[start Provided data]

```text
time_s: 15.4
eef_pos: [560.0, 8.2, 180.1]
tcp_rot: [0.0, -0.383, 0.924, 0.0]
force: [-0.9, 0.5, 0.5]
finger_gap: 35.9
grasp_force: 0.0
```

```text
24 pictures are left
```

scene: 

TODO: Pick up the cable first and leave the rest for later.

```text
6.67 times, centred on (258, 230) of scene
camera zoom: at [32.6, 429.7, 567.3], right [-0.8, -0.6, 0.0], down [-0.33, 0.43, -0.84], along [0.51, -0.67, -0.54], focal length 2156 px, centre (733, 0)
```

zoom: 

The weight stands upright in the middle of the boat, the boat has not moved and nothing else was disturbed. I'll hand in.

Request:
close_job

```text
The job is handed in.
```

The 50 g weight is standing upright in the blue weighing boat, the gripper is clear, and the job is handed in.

[end Provided data]
[start Text block]

İKİNCİ DİP DALGA İBRAHİM KALIN

Kapkara bir zihin bulutuyla kaplı hükümette belkide kafası çalışan tek adam İbrahim Kalın'dır. Cumhurbaşkanı Sözcülüğü yapan Kalın entellektüel derinliğini yansıtmakta hiçbir zorluk çekmiyor. Belki de bunu yukarılara sezdirmeden yapabiliyor. 




Daha önceleri Dışişleri bakanlığı yapan  Ahmet Davutoğlu hakkında bu tarz yorumlar yapılırdı. Avrupai gelişim modelini benimseyen Ak Partililer Davutoğlu çevresinde "Dip Dalga Davutoğlu" şeklinde bir edebiyat geliştiriyorlardı. Bu çalışma en nihayetinde "nispeten barışçıl" bir politika izleyen Davutoğlu'nu Türkiye Cumhuriyeti'nin Başbakanı yaptı. Fakat milliyetçi bürokrasi olaya müdahale etmiş, pelikancılar da bu "avrupacı" ları ifşa etmişlerdi. 

Erdoğan Cumhurbaşkanı olmasından bu yana kendinden başkasının sesinin duyulmasına, televizyonlarda ondan başkasının konuşmasına izin vermemeye başladı. Bağıran, çağıran Erdoğan'ın alternatifi bilgili ve entellektüel tavır ve davranışlardı. Bu tavrı gösteren herkesin yok edilmesi gerekiyordu. Eskiden özgül ağırlık olarak nitelenen tüm öznelerin artık esamesinin okunmaması bu yüzdendir.

[end Text block]

> **Short problem**: Reproduce the entire text block without changes.

> **Result of the exercise**:
İKİNCİ DİP DALGA İBRAHİM KALIN

Kapkara bir zihin bulutuyla kaplı hükümette belkide kafası çalışan tek adam İbrahim Kalın'dır. Cumhurbaşkanı Sözcülüğü yapan Kalın entellektüel derinliğini yansıtmakta hiçbir zorluk çekmiyor. Belki de bunu yukarılara sezdirmeden yapabiliyor. 




Daha önceleri Dışişleri bakanlığı yapan  Ahmet Davutoğlu hakkında bu tarz yorumlar yapılırdı. Avrupai gelişim modelini benimseyen Ak Partililer Davutoğlu çevresinde "Dip Dalga Davutoğlu" şeklinde bir edebiyat geliştiriyorlardı. Bu çalışma en nihayetinde "nispeten barışçıl" bir politika izleyen Davutoğlu'nu Türkiye Cumhuriyeti'nin Başbakanı yaptı. Fakat milliyetçi bürokrasi olaya müdahale etmiş, pelikancılar da bu "avrupacı" ları ifşa etmişlerdi. 

Erdoğan Cumhurbaşkanı olmasından bu yana kendinden başkasının sesinin duyulmasına, televizyonlarda ondan başkasının konuşmasına izin vermemeye başladı. Bağıran, çağıran Erdoğan'ın alternatifi bilgili ve entellektüel tavır ve davranışlardı. Bu tavrı gösteren herkesin yok edilmesi gerekiyordu. Eskiden özgül ağırlık olarak nitelenen tüm öznelerin artık esamesinin okunmaması bu yüzdendir.